Ver. 33. Years. Within five days from the departure out of Egypt, (Menochius) and above 38 from this time. Hebrew, “they shall be shepherds,” without any fixed dwelling, like the shepherds of that country. — Consumed. They had complained that Chanaan consumed or devoured its inhabitants. (Calmet) — Their children underwent a temporal, but salutary, punishment for their sin. (St. Augustine, ep. 75.) (Worthington)

Ver. 34. Revenge. Hebrew, “my breach of promise, or if my threats be vain,” &c. Septuagint, “you shall know the fury of my anger.” (Calmet) — I will convince you by the severity with which I shall execute this sentence, that you had no reason to distrust my former promises. St. Jerome (in Ezec. xx.) entertains hopes of the eternal salvation of many of these Hebrews, who had time to do penance for their sins.

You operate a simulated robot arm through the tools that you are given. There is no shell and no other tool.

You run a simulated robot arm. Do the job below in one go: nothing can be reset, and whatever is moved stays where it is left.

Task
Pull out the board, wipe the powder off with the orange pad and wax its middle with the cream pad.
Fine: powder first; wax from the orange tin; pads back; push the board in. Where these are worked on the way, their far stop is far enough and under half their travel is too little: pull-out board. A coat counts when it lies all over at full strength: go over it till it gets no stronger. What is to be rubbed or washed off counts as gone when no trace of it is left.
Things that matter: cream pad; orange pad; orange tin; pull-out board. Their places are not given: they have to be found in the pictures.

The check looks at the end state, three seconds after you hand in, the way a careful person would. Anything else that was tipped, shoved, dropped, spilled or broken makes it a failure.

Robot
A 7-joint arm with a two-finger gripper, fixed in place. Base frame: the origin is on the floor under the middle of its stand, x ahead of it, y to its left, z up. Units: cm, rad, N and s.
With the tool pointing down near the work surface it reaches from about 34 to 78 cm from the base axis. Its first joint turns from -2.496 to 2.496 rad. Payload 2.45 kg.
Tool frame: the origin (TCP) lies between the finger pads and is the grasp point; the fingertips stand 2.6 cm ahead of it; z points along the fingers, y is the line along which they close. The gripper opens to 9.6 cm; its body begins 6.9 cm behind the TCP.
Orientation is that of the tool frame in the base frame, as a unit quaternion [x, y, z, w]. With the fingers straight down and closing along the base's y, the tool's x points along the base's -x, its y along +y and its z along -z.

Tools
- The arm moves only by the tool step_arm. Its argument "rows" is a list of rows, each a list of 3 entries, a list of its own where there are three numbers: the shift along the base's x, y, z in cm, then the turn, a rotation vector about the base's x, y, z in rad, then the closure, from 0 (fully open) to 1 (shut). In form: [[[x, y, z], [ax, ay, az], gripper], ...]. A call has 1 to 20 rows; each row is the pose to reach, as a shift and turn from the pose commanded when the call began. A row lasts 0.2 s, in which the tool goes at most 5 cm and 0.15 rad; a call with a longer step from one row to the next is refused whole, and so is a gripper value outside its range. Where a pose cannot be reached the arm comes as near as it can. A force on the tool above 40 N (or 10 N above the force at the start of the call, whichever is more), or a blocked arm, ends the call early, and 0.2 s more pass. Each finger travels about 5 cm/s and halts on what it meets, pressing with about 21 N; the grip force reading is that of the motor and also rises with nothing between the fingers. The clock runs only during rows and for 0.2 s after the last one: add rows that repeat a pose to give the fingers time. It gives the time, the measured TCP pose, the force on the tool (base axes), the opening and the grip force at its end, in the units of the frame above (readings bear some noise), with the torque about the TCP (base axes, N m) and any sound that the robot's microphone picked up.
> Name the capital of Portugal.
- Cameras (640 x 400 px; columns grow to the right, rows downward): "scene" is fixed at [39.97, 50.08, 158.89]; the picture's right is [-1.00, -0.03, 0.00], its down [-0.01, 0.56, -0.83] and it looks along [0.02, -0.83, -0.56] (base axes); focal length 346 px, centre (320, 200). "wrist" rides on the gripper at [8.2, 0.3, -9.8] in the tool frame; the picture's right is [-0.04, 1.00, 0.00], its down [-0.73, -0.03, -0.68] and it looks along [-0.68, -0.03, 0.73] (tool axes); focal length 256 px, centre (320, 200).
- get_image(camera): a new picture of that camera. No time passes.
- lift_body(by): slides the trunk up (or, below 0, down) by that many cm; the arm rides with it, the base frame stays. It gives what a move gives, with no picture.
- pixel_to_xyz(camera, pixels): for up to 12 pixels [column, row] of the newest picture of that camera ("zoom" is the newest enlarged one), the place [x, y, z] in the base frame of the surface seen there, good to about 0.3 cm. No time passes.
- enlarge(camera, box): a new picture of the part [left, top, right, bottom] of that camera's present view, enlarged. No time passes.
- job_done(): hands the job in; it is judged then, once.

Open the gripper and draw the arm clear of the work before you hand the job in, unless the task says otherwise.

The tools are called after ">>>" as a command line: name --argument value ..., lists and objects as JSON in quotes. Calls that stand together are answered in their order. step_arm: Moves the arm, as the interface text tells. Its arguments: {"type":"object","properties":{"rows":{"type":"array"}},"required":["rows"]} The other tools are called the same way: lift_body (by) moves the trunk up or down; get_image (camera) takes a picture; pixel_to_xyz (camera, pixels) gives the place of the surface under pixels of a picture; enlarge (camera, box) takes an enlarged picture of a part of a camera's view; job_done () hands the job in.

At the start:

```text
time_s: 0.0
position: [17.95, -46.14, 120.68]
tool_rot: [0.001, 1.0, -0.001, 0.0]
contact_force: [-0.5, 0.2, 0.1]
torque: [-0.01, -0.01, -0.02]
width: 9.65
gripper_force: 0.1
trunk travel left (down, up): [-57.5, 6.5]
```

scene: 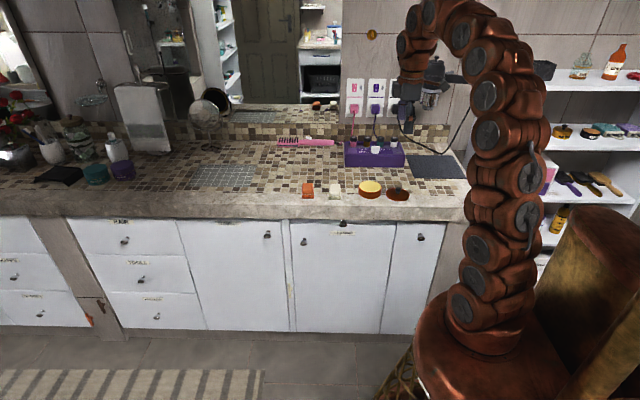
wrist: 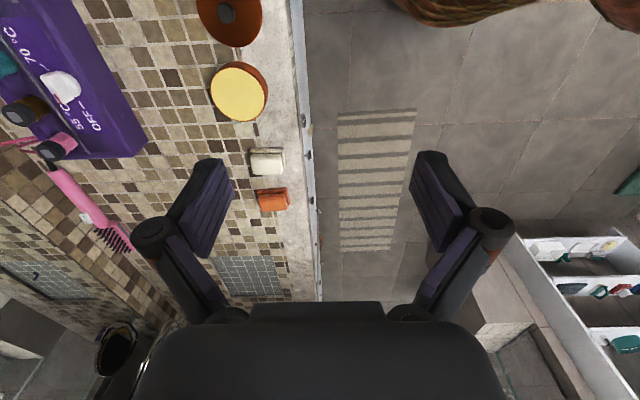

Ver. 37. Lord, by pestilence, (ver. 12; Philo,) or by the exterminating angel, 1 Corinthians x. 10. They were burnt to death before the tabernacle, or at least died suddenly. (Jansenius) The Jews have appointed a fast on the 7th of the 6th month, to bewail this event, ver. 39. (Calmet)

Ver. 41. Which conduct shall not, &c. They had been ordered to return: now they will advance, and, though admonished that the Lord will not assist them, they depend upon their own efforts, being ever full of themselves, and distrustful of God, the two sources of all spiritual misfortunes. (Haydock)

Ver. 44. Blinded, with presumption, as the Hebrew yahpilu, insinuates. “Their heart was puffed up with pride, and they ascended,” Deuteronomy i. 43. (Calmet) — The enemy was ready to receive them, and easily routed this rabble, abandoned by God, and by Moses, Aaron and his sons, Josue, and other men of virtue and sense. They who before lay lurking in the valleys, (ver. 25,) assume fresh courage, when they become the executioners of God’s vengeance, and come pouring down from their mountains, with irresistible fury; nor do they stop till they had made a dreadful carnage of the Hebrews. The same place was again deluged with blood, (chap. xxi. 3,) and was called Horma, or “the Curse.” The Samaritan and Septuagint add, and they returned into the camp. Thus, by their own woeful experience, they began to feel that God would keep his word in punishing the common people, as well as the leaders, ver. 37. (Haydock)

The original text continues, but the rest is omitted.